== Instruction ==
Write the next part of the text segment, the one that starts with "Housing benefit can".

== Text segment ==
......

Housing benefit can be the route to social mobility

Without housing benefit mine and my family's life chances would have been obliterated.

For four weeks in 2008, aged 24 and an unemployed graduate, I tried to claim housing benefit. I had just moved to London with my then partner from Yorkshire via a postgraduate training course in Essex, and a stint living back with my dad and temping in a bid to clear multifarious student debts. Both my partner and I were interning, me for a national magazine, he for a think tank. Neither of us was paid bar minimal expenses. But since his internship was longer-term, DFSS somehow decided that constituted a job, a job that meant he could or should support me (despite the fact he was living on hand-outs from his parents) and which invalidated my claim for housing benefit after just three weeks. In the end his family (who lived in Cyprus) offered to lend me some money, and soon after I landed a minimum wage media database job.

......

== Raw data ==

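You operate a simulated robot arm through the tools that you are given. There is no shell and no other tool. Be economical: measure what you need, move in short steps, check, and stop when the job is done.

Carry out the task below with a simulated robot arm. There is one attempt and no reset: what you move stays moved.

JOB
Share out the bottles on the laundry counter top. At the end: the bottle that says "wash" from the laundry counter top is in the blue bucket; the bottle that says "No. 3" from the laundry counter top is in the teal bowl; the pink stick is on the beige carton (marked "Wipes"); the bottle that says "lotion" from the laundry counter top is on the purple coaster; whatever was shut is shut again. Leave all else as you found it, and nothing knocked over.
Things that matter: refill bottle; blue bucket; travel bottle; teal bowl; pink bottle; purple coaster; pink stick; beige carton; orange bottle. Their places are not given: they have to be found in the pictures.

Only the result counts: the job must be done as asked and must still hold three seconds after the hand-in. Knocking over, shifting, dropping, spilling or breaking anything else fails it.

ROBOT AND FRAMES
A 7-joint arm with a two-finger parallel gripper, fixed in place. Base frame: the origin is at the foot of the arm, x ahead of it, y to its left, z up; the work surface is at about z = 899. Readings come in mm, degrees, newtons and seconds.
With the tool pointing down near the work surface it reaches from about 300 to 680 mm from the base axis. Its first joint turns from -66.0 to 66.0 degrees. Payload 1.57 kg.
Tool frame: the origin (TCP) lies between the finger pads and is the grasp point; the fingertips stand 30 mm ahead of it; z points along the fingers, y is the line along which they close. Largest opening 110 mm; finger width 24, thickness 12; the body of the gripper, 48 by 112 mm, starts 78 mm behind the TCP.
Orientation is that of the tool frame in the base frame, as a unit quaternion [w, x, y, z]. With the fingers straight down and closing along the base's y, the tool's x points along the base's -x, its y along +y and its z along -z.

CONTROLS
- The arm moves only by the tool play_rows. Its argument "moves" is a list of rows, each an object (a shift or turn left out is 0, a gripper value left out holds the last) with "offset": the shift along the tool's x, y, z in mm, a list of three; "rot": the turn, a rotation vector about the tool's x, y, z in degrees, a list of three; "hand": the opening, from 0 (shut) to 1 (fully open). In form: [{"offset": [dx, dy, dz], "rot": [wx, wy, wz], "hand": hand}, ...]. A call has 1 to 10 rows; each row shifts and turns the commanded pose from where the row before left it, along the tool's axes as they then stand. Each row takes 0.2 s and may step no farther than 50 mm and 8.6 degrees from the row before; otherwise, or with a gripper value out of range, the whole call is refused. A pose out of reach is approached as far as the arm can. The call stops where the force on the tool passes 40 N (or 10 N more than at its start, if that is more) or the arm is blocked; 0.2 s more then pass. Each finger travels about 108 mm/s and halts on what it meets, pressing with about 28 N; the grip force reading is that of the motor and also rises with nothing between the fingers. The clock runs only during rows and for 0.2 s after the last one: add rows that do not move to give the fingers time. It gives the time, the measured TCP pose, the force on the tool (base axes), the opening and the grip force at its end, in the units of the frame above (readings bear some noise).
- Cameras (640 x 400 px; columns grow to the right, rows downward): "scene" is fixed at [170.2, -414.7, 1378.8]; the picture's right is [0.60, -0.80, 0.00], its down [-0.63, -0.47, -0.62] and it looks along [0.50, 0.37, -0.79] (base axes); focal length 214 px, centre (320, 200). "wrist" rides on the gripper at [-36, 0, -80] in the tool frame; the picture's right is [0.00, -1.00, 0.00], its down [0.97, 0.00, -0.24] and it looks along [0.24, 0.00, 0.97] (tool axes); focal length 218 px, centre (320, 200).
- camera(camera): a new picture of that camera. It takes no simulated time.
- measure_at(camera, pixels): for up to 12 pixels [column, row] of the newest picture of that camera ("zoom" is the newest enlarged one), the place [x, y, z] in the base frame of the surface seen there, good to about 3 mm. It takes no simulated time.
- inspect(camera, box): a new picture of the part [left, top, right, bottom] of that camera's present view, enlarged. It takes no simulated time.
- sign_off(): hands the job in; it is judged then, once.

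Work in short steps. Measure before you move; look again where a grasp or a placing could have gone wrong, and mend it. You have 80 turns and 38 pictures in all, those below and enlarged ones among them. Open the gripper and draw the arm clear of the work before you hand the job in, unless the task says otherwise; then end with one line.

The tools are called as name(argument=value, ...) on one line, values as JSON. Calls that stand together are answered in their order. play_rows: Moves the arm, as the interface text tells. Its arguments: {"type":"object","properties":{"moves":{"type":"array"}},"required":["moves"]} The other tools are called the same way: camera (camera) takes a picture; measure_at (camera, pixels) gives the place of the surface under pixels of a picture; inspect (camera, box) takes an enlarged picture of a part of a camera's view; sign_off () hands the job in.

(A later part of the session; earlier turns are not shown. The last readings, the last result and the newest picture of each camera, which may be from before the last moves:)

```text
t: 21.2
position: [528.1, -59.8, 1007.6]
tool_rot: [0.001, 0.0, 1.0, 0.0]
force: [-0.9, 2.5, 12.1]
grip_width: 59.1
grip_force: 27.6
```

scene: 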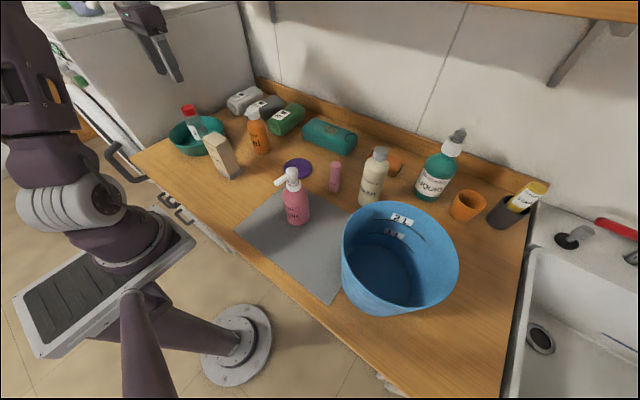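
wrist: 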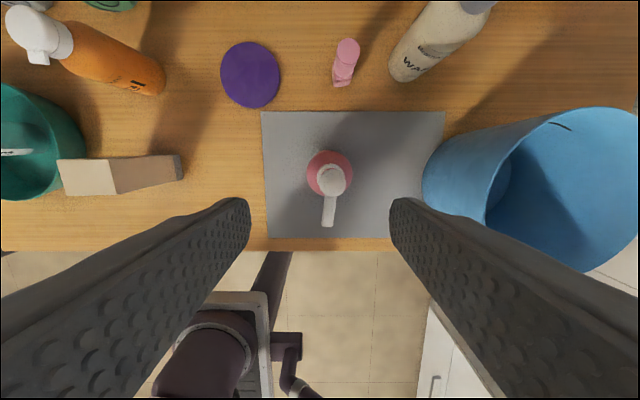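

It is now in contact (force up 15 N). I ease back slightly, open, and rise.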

......

== Response to this exercise ==
I was relatively privileged. There was some housing benefit available to me, for however short a time. At the eleventh hour, there was someone to help out. If I’d gone back home to West Yorkshire I could have kissed goodbye to a media career in the capital and my autonomy, but I’d still have had bare means. Certainly more than my younger cousin, a carpenter by trade, married with two small children and who had lost his job twice in 12 months since the recession gauged a chunk out of the northern economy, relying on benefits to keep him and his family going until he finally found work again. Brought up in a two-up two-down terrace, moving back into his childhood home with his partner and two small children wouldn’t exactly have made for comfortable living. That my aunt had serious health problems and one of her daughters (admittedly over the age of 25), her partner and two small children living with them for a while too due to similar economic constraints would have made it untenable.

Give or take a couple of years and Cameron’s proposed policy would have seen my cousin and I, two prime examples of the ‘feckless’, ‘entitled’ under-25-year-old benefit scroungers he wishes to obliterate, pretty much obliterated before we’d had a chance to make adult lives for ourselves.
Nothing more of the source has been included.